Begin
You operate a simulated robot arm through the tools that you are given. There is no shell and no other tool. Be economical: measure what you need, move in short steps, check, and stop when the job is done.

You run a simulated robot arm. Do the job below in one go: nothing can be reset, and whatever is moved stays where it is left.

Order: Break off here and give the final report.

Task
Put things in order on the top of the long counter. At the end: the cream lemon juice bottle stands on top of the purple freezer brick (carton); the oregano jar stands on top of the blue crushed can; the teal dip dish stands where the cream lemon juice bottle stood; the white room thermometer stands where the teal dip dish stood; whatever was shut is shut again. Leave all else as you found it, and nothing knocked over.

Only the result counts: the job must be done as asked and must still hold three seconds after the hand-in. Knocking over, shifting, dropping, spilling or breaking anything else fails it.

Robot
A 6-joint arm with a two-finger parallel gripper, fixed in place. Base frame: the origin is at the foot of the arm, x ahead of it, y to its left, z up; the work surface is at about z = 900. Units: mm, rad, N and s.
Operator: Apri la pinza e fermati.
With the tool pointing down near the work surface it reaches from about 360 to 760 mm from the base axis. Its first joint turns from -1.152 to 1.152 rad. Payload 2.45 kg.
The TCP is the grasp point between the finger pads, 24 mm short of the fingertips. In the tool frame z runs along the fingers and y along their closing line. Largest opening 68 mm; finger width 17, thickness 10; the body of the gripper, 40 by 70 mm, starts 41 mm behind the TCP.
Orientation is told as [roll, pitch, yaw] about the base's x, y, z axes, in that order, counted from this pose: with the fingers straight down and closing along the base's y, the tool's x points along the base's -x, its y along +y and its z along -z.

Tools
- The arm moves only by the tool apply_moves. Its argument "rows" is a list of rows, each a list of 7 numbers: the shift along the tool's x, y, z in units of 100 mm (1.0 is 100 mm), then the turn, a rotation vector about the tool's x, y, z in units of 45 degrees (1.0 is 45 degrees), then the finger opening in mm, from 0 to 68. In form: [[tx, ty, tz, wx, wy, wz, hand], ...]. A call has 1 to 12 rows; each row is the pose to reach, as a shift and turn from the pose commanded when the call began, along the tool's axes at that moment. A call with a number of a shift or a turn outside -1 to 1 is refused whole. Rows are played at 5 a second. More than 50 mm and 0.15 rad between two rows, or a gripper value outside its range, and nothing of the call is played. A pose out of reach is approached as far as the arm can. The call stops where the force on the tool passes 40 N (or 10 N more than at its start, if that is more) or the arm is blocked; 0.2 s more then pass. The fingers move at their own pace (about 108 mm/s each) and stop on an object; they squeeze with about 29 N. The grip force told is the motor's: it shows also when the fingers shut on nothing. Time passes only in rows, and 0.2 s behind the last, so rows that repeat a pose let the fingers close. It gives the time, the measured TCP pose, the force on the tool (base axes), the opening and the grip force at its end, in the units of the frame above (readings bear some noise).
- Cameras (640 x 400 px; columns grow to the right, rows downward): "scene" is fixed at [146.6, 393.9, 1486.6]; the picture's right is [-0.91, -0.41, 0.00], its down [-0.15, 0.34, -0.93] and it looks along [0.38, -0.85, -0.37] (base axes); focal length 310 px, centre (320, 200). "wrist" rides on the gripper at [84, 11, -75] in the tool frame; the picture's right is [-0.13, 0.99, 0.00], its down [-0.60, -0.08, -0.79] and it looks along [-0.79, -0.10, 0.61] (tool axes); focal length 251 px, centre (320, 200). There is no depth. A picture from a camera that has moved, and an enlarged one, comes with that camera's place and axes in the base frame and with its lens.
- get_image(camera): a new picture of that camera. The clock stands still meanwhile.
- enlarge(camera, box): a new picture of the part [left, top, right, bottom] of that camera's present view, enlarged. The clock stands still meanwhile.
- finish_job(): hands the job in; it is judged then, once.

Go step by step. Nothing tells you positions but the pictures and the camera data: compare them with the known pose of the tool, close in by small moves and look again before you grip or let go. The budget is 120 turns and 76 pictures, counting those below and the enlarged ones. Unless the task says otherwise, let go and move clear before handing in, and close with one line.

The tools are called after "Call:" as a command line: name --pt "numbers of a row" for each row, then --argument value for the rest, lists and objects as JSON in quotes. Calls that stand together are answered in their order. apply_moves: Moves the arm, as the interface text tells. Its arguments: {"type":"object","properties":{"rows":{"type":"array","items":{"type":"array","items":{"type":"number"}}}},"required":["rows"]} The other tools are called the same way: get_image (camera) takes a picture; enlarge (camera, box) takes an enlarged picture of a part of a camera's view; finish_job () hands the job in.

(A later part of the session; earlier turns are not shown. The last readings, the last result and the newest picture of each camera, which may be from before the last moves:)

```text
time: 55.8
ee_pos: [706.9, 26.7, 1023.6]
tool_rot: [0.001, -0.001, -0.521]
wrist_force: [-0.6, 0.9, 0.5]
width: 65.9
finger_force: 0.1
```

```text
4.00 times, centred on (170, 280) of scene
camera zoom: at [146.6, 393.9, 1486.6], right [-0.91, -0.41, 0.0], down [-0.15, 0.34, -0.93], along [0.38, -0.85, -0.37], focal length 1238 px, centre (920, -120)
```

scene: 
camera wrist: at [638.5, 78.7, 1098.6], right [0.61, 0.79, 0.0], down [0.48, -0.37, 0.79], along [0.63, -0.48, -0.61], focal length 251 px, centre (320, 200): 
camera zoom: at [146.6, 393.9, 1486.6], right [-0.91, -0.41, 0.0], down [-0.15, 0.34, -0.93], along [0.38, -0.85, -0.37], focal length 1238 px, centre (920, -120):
End
Goal – Using the data above, reproduce every line exactly.

Exercise response –
You operate a simulated robot arm through the tools that you are given. There is no shell and no other tool. Be economical: measure what you need, move in short steps, check, and stop when the job is done.

You run a simulated robot arm. Do the job below in one go: nothing can be reset, and whatever is moved stays where it is left.

Order: Break off here and give the final report.

Task
Put things in order on the top of the long counter. At the end: the cream lemon juice bottle stands on top of the purple freezer brick (carton); the oregano jar stands on top of the blue crushed can; the teal dip dish stands where the cream lemon juice bottle stood; the white room thermometer stands where the teal dip dish stood; whatever was shut is shut again. Leave all else as you found it, and nothing knocked over.

Only the result counts: the job must be done as asked and must still hold three seconds after the hand-in. Knocking over, shifting, dropping, spilling or breaking anything else fails it.

Robot
A 6-joint arm with a two-finger parallel gripper, fixed in place. Base frame: the origin is at the foot of the arm, x ahead of it, y to its left, z up; the work surface is at about z = 900. Units: mm, rad, N and s.
Operator: Apri la pinza e fermati.
With the tool pointing down near the work surface it reaches from about 360 to 760 mm from the base axis. Its first joint turns from -1.152 to 1.152 rad. Payload 2.45 kg.
The TCP is the grasp point between the finger pads, 24 mm short of the fingertips. In the tool frame z runs along the fingers and y along their closing line. Largest opening 68 mm; finger width 17, thickness 10; the body of the gripper, 40 by 70 mm, starts 41 mm behind the TCP.
Orientation is told as [roll, pitch, yaw] about the base's x, y, z axes, in that order, counted from this pose: with the fingers straight down and closing along the base's y, the tool's x points along the base's -x, its y along +y and its z along -z.

Tools
- The arm moves only by the tool apply_moves. Its argument "rows" is a list of rows, each a list of 7 numbers: the shift along the tool's x, y, z in units of 100 mm (1.0 is 100 mm), then the turn, a rotation vector about the tool's x, y, z in units of 45 degrees (1.0 is 45 degrees), then the finger opening in mm, from 0 to 68. In form: [[tx, ty, tz, wx, wy, wz, hand], ...]. A call has 1 to 12 rows; each row is the pose to reach, as a shift and turn from the pose commanded when the call began, along the tool's axes at that moment. A call with a number of a shift or a turn outside -1 to 1 is refused whole. Rows are played at 5 a second. More than 50 mm and 0.15 rad between two rows, or a gripper value outside its range, and nothing of the call is played. A pose out of reach is approached as far as the arm can. The call stops where the force on the tool passes 40 N (or 10 N more than at its start, if that is more) or the arm is blocked; 0.2 s more then pass. The fingers move at their own pace (about 108 mm/s each) and stop on an object; they squeeze with about 29 N. The grip force told is the motor's: it shows also when the fingers shut on nothing. Time passes only in rows, and 0.2 s behind the last, so rows that repeat a pose let the fingers close. It gives the time, the measured TCP pose, the force on the tool (base axes), the opening and the grip force at its end, in the units of the frame above (readings bear some noise).
- Cameras (640 x 400 px; columns grow to the right, rows downward): "scene" is fixed at [146.6, 393.9, 1486.6]; the picture's right is [-0.91, -0.41, 0.00], its down [-0.15, 0.34, -0.93] and it looks along [0.38, -0.85, -0.37] (base axes); focal length 310 px, centre (320, 200). "wrist" rides on the gripper at [84, 11, -75] in the tool frame; the picture's right is [-0.13, 0.99, 0.00], its down [-0.60, -0.08, -0.79] and it looks along [-0.79, -0.10, 0.61] (tool axes); focal length 251 px, centre (320, 200). There is no depth. A picture from a camera that has moved, and an enlarged one, comes with that camera's place and axes in the base frame and with its lens.
- get_image(camera): a new picture of that camera. The clock stands still meanwhile.
- enlarge(camera, box): a new picture of the part [left, top, right, bottom] of that camera's present view, enlarged. The clock stands still meanwhile.
- finish_job(): hands the job in; it is judged then, once.

Go step by step. Nothing tells you positions but the pictures and the camera data: compare them with the known pose of the tool, close in by small moves and look again before you grip or let go. The budget is 120 turns and 76 pictures, counting those below and the enlarged ones. Unless the task says otherwise, let go and move clear before handing in, and close with one line.

The tools are called after "Call:" as a command line: name --pt "numbers of a row" for each row, then --argument value for the rest, lists and objects as JSON in quotes. Calls that stand together are answered in their order. apply_moves: Moves the arm, as the interface text tells. Its arguments: {"type":"object","properties":{"rows":{"type":"array","items":{"type":"array","items":{"type":"number"}}}},"required":["rows"]} The other tools are called the same way: get_image (camera) takes a picture; enlarge (camera, box) takes an enlarged picture of a part of a camera's view; finish_job () hands the job in.

(A later part of the session; earlier turns are not shown. The last readings, the last result and the newest picture of each camera, which may be from before the last moves:)

```text
time: 55.8
ee_pos: [706.9, 26.7, 1023.6]
tool_rot: [0.001, -0.001, -0.521]
wrist_force: [-0.6, 0.9, 0.5]
width: 65.9
finger_force: 0.1
```

```text
4.00 times, centred on (170, 280) of scene
camera zoom: at [146.6, 393.9, 1486.6], right [-0.91, -0.41, 0.0], down [-0.15, 0.34, -0.93], along [0.38, -0.85, -0.37], focal length 1238 px, centre (920, -120)
```

scene: 
camera wrist: at [638.5, 78.7, 1098.6], right [0.61, 0.79, 0.0], down [0.48, -0.37, 0.79], along [0.63, -0.48, -0.61], focal length 251 px, centre (320, 200): 
camera zoom: at [146.6, 393.9, 1486.6], right [-0.91, -0.41, 0.0], down [-0.15, 0.34, -0.93], along [0.38, -0.85, -0.37], focal length 1238 px, centre (920, -120):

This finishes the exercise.